_GIVEN INSTRUCTION:_ Identify the lines bearing the string "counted" and gather them.

_DATA LINES:_
— Begin —
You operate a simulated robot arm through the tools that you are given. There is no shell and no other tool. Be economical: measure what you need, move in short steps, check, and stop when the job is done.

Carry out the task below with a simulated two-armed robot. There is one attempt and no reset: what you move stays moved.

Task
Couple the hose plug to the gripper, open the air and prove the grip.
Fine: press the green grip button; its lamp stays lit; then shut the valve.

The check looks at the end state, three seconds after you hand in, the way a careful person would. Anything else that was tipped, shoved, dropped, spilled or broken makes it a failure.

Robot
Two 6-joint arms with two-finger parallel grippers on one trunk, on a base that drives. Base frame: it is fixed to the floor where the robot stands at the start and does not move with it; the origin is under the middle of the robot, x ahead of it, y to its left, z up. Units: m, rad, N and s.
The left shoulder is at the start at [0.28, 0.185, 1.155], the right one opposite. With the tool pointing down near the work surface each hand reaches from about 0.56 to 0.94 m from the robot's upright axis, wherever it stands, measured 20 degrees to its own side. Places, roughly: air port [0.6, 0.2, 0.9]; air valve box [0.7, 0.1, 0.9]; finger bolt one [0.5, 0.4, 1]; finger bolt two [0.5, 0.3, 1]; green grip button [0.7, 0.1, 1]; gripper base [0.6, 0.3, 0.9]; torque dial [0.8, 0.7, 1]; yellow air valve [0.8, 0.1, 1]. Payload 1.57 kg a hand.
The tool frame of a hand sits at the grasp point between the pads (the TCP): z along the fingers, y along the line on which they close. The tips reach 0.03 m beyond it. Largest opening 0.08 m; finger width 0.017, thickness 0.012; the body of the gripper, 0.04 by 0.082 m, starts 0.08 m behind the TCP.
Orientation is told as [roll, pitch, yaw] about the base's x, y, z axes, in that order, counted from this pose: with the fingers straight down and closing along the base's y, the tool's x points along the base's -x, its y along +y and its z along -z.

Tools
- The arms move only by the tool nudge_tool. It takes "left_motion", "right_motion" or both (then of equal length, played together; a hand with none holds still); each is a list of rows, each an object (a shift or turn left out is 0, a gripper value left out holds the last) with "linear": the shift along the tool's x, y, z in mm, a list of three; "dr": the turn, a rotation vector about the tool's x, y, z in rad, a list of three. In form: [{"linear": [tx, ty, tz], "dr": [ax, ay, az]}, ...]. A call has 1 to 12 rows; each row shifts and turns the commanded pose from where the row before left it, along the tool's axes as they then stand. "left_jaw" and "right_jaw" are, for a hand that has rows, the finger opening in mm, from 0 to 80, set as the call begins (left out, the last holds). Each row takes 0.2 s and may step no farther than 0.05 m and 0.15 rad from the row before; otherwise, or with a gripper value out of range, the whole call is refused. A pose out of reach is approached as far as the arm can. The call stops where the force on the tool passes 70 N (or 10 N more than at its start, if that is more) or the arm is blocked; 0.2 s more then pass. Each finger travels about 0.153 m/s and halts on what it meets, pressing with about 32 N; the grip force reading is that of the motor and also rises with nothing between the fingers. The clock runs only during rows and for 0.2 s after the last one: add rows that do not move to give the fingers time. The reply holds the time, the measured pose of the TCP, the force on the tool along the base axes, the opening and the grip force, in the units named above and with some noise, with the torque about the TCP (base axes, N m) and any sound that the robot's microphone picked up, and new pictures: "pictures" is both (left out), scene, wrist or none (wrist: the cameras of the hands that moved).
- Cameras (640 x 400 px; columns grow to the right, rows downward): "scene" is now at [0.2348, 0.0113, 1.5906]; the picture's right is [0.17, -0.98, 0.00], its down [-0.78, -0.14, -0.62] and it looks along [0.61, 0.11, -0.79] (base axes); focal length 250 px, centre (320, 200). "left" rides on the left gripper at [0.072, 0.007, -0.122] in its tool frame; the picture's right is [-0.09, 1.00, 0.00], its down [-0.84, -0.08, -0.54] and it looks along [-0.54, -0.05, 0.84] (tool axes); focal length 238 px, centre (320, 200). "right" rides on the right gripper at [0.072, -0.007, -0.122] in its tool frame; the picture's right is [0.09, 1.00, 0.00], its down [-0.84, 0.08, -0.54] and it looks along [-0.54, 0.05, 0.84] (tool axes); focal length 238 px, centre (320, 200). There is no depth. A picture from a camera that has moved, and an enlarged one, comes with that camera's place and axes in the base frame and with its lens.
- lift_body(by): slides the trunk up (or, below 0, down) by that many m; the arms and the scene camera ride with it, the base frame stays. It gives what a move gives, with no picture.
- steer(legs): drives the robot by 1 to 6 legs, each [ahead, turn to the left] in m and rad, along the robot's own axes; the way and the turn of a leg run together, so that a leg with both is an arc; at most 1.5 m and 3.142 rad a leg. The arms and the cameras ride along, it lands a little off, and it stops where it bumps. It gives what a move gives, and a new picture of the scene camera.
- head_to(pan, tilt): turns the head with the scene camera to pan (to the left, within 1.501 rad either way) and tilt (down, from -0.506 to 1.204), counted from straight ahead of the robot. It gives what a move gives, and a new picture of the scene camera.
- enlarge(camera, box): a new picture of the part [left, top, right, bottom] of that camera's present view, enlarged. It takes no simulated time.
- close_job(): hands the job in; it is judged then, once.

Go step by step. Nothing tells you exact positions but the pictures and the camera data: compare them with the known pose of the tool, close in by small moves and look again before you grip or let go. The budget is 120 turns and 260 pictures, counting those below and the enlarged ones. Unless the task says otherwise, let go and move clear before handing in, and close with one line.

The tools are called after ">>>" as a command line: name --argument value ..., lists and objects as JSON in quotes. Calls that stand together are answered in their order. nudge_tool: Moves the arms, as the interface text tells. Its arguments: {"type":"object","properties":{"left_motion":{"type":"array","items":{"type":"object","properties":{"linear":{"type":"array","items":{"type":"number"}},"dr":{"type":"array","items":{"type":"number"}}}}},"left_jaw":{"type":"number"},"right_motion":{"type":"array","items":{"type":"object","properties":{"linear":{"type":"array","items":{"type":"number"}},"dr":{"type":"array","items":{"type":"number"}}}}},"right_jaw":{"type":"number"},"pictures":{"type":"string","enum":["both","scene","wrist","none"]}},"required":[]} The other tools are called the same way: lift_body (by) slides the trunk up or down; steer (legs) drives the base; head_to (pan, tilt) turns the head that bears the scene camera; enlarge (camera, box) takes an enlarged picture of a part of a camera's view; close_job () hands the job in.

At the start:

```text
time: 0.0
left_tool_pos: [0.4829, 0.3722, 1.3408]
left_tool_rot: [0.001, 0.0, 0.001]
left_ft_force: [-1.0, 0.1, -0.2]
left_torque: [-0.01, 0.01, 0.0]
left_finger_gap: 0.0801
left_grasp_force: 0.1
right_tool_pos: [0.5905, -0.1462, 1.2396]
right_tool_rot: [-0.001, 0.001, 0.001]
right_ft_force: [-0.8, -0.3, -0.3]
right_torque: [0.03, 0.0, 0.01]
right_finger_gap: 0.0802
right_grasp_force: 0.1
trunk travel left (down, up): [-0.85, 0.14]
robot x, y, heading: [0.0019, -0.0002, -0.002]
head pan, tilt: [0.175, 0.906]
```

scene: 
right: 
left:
— End —
_IN RESPONSE:_
Orientation is told as [roll, pitch, yaw] about the base's x, y, z axes, in that order, counted from this pose: with the fingers straight down and closing along the base's y, the tool's x points along the base's -x, its y along +y and its z along -z.
- head_to(pan, tilt): turns the head with the scene camera to pan (to the left, within 1.501 rad either way) and tilt (down, from -0.506 to 1.204), counted from straight ahead of the robot. It gives what a move gives, and a new picture of the scene camera.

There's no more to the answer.